"Over het zien en de kleuren" is het tweede belangrijke werk van Arthur Schopenhauer, na zijn dissertatie uit 1813. Hij werd door niemand minder dan Johann Wolfgang Von Goethe uitgenodigd om zich te verdiepen in het verschijnsel kleur. Dat deed Schopenhauer goed; iets té goed in de ogen van Goethe. Deze korte serie gaat over de pittige briefwisseling tussen Schopenhauer en Goethe, over de inhoud van hun debat en over het belang ervan voor de filosofie.

 

Bij leven is Johann Wolfgang Von Goethe al een monument, een literair superster van internationale faam. In 1813 is hij 64 jaar oud en al lang in de adelstand verheven.
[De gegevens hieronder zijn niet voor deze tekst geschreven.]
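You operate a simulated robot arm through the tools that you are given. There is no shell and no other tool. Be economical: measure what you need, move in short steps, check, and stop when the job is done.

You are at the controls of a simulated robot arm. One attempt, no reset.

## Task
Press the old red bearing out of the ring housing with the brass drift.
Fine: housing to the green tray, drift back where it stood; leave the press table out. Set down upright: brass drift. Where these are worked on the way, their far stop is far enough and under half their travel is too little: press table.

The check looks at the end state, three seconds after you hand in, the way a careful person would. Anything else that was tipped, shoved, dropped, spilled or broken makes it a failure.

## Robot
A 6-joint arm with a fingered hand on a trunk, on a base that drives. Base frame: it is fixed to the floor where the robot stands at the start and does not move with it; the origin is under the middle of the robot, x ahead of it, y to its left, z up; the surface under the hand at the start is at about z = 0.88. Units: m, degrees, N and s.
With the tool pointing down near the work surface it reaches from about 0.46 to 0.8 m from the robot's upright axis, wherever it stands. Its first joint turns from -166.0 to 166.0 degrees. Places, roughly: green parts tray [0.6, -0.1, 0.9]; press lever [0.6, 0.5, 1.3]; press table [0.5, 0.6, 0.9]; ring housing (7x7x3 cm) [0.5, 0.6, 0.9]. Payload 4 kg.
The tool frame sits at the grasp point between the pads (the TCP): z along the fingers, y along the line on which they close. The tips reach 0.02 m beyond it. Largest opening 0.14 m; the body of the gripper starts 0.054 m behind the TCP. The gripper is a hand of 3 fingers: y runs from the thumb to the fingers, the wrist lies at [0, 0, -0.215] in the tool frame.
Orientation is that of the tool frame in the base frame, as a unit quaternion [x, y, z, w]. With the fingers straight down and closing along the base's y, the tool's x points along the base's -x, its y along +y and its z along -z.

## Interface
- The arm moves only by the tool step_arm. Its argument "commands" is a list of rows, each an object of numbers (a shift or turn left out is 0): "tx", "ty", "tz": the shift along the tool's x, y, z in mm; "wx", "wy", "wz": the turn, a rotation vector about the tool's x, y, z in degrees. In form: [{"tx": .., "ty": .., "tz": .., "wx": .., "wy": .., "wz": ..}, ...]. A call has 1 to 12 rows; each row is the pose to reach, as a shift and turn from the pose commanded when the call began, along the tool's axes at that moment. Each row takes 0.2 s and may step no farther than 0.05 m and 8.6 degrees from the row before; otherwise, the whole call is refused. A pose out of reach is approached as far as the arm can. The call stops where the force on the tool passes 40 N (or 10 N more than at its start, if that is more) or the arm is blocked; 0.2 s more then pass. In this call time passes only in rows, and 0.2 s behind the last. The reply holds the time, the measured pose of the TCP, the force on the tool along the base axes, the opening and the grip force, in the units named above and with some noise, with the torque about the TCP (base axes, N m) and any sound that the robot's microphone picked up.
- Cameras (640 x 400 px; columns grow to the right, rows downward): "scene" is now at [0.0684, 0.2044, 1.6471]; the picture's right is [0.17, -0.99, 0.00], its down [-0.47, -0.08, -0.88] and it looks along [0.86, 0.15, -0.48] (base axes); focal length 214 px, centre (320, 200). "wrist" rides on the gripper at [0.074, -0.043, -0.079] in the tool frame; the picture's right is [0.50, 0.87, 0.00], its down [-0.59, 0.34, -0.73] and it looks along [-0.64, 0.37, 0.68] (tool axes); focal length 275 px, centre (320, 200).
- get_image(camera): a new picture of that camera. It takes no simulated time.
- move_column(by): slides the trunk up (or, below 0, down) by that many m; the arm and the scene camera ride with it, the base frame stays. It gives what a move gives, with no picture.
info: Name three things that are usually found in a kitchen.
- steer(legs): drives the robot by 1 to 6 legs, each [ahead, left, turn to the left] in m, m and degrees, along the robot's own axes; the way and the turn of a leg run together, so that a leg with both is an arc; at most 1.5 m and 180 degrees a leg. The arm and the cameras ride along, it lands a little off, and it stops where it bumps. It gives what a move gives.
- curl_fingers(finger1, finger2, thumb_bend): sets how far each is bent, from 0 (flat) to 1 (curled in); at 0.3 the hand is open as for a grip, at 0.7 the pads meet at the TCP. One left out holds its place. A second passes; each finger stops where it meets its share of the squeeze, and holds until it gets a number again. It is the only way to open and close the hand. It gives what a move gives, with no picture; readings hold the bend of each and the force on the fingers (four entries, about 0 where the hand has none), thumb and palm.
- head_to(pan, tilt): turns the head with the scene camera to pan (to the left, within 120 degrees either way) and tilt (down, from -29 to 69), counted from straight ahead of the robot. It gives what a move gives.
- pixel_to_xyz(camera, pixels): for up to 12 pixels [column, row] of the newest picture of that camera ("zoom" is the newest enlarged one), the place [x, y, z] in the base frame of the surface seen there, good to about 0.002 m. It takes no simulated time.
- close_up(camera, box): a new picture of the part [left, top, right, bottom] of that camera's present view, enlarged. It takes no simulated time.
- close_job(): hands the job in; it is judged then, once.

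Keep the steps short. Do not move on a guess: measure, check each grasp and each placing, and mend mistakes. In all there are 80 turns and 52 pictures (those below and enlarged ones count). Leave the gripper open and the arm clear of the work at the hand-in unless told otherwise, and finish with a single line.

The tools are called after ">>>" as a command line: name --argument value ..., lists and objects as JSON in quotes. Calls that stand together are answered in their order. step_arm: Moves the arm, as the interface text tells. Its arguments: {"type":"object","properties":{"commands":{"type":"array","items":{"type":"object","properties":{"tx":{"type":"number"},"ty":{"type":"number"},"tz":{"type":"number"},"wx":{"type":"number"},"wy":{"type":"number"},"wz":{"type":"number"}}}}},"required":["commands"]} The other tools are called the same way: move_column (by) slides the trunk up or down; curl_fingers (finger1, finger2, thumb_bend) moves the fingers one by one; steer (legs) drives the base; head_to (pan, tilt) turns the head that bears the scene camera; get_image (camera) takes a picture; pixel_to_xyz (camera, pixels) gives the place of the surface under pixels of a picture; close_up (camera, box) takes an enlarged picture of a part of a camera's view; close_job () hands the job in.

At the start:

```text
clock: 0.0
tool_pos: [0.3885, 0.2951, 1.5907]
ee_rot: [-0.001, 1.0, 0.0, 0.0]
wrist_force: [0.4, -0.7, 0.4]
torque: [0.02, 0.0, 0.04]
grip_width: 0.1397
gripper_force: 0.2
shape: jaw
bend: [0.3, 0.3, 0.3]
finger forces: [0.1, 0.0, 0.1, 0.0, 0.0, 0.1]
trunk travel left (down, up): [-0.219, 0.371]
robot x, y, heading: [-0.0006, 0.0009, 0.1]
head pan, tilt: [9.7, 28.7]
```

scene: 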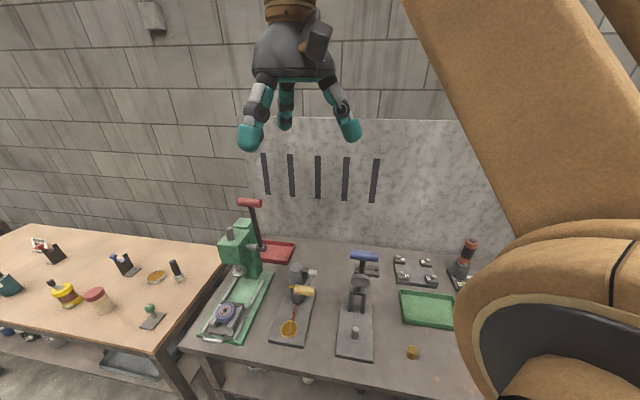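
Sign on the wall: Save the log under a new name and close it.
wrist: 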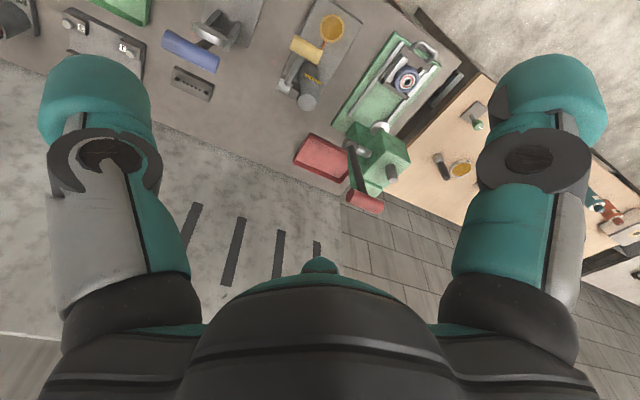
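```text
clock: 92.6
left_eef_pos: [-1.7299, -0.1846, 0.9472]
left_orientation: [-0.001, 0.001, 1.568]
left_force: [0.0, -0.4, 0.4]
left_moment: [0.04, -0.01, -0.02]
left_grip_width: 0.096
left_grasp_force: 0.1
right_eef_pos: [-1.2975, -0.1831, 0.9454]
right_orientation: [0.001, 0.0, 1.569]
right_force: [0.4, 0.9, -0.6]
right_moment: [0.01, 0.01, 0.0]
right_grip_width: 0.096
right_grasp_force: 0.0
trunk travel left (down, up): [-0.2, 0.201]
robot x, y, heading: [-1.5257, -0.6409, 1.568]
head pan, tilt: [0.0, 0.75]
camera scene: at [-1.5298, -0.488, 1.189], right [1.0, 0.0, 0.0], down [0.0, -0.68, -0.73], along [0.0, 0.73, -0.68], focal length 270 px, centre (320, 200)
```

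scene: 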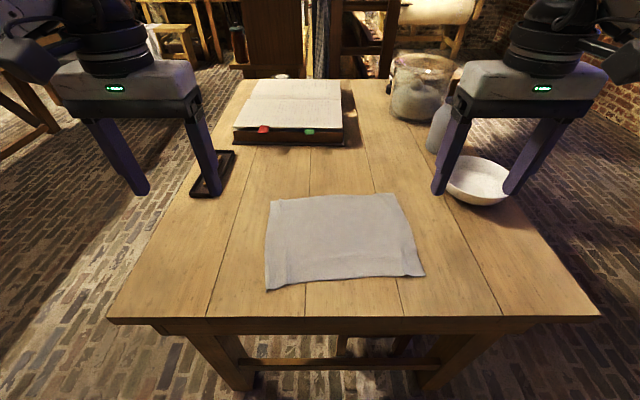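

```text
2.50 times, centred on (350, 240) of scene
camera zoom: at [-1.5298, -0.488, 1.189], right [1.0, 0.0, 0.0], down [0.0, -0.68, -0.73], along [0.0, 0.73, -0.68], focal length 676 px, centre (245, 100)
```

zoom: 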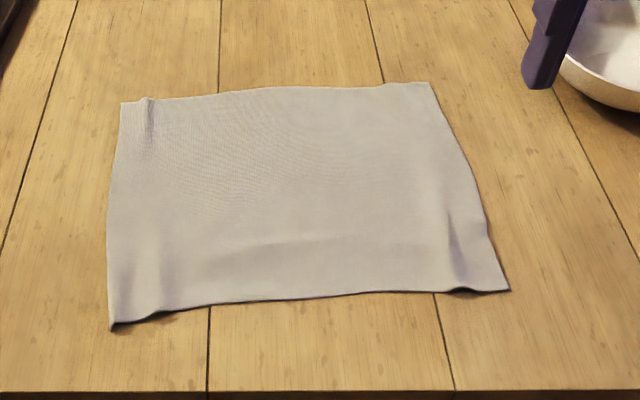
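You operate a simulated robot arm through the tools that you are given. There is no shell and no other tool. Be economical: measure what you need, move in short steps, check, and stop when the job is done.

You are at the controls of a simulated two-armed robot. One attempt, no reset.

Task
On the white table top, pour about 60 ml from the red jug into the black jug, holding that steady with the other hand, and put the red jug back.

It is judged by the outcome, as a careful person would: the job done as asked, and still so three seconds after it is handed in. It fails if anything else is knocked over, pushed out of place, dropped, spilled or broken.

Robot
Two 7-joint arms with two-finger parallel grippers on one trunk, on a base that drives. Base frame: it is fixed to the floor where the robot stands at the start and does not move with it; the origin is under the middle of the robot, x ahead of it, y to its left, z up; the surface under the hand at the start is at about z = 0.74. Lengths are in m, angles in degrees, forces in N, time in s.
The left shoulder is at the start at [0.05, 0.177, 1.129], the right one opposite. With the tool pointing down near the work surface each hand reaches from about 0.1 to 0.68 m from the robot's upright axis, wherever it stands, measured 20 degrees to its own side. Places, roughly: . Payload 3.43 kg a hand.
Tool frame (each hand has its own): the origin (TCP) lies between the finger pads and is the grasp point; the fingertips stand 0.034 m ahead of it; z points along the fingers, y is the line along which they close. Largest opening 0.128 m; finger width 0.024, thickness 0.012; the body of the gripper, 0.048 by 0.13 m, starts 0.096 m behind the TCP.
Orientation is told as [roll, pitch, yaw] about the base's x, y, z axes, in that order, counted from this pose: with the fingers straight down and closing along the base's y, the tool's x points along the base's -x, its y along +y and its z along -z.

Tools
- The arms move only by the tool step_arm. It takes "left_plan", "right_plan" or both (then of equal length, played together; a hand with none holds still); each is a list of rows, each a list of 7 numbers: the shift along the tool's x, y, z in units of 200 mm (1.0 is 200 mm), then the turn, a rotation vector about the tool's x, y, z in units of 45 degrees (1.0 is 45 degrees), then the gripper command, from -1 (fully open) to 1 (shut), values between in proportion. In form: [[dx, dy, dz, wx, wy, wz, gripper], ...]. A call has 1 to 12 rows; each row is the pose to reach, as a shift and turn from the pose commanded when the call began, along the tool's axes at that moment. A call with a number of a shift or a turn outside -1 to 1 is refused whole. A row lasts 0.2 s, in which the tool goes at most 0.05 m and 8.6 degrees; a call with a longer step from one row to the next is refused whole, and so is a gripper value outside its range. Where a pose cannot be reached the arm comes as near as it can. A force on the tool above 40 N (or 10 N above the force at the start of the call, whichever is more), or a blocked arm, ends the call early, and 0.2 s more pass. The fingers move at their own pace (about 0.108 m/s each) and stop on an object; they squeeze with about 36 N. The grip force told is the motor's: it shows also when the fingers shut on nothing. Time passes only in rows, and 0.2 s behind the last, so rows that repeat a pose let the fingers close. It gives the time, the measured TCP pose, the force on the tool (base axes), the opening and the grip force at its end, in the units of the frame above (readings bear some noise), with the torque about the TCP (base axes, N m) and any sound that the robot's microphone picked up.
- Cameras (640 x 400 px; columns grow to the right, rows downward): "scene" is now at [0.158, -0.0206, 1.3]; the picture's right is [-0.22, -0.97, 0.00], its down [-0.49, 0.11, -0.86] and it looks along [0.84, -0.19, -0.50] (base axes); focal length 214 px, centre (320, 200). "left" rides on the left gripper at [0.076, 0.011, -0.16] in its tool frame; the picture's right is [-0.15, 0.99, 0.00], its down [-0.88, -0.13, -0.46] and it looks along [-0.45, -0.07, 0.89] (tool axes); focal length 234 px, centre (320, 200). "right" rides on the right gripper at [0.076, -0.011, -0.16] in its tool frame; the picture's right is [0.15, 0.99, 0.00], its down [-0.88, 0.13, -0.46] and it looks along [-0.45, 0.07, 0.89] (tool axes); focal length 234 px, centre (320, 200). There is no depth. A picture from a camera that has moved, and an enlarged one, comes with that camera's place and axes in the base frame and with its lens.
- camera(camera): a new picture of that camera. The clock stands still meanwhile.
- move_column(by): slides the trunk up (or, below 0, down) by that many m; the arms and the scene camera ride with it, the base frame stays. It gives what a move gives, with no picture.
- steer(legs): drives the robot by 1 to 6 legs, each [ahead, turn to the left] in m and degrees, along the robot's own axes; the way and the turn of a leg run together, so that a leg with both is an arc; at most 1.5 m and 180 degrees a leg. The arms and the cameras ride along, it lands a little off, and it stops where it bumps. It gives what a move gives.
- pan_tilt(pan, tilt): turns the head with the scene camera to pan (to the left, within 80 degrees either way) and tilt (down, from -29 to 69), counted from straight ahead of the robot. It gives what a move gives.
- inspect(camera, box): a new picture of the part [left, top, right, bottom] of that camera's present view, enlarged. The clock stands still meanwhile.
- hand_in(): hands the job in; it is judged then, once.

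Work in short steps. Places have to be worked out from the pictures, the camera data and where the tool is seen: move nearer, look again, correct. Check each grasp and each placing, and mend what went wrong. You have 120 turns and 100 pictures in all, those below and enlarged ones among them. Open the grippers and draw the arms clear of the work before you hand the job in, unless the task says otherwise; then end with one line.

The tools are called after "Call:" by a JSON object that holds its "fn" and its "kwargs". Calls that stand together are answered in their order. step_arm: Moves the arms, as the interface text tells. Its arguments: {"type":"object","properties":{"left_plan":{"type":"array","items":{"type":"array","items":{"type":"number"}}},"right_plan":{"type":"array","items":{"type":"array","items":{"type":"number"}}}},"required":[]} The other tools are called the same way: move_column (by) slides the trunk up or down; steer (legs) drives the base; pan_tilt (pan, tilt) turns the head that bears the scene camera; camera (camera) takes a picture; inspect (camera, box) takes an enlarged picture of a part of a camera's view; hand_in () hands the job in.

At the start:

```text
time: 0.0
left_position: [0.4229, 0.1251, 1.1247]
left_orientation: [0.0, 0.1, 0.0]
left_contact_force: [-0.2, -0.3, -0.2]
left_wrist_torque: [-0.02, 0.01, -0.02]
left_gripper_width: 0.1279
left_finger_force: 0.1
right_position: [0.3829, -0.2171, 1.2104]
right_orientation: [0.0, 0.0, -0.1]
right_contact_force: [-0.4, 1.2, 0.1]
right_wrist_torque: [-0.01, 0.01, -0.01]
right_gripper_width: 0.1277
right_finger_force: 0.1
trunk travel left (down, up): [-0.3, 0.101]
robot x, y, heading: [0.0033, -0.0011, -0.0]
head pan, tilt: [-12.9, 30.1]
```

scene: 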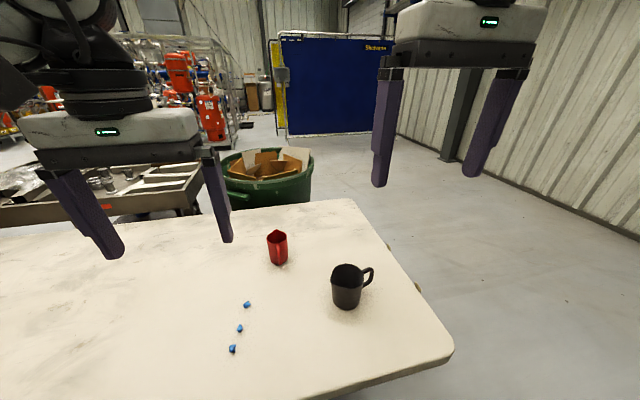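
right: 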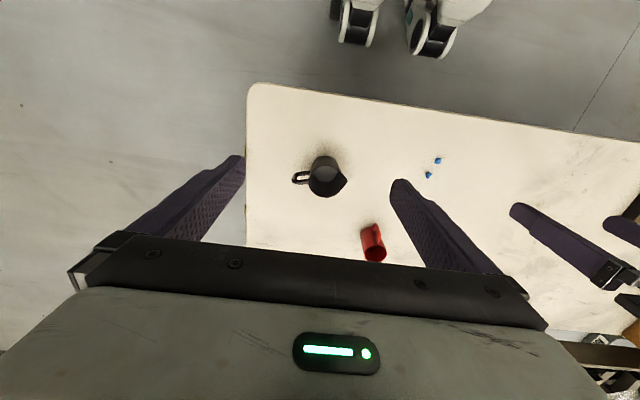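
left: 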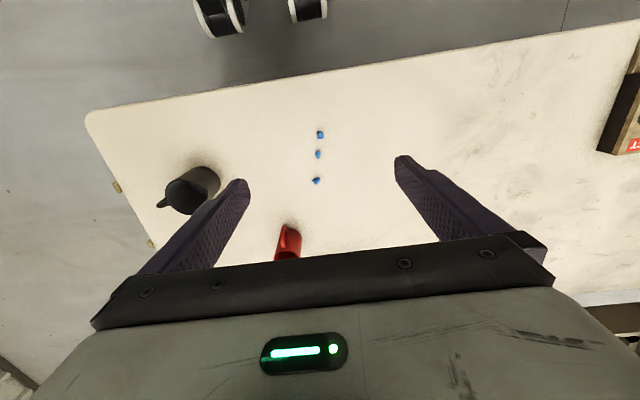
Hij kan zich laten bejubelen waar hij maar komt. Regelmatig is hij in zijn woonplaats Weimar te vinden bij het theekransje van Johanna Schopenhauer, een actieve en opvallend liberale weduwe van nog geen vijftig die zelf ook literaire aspiraties heeft. Ze heeft het maar mooi voor elkaar gekregen om de grote Goethe in haar posse in te lijven.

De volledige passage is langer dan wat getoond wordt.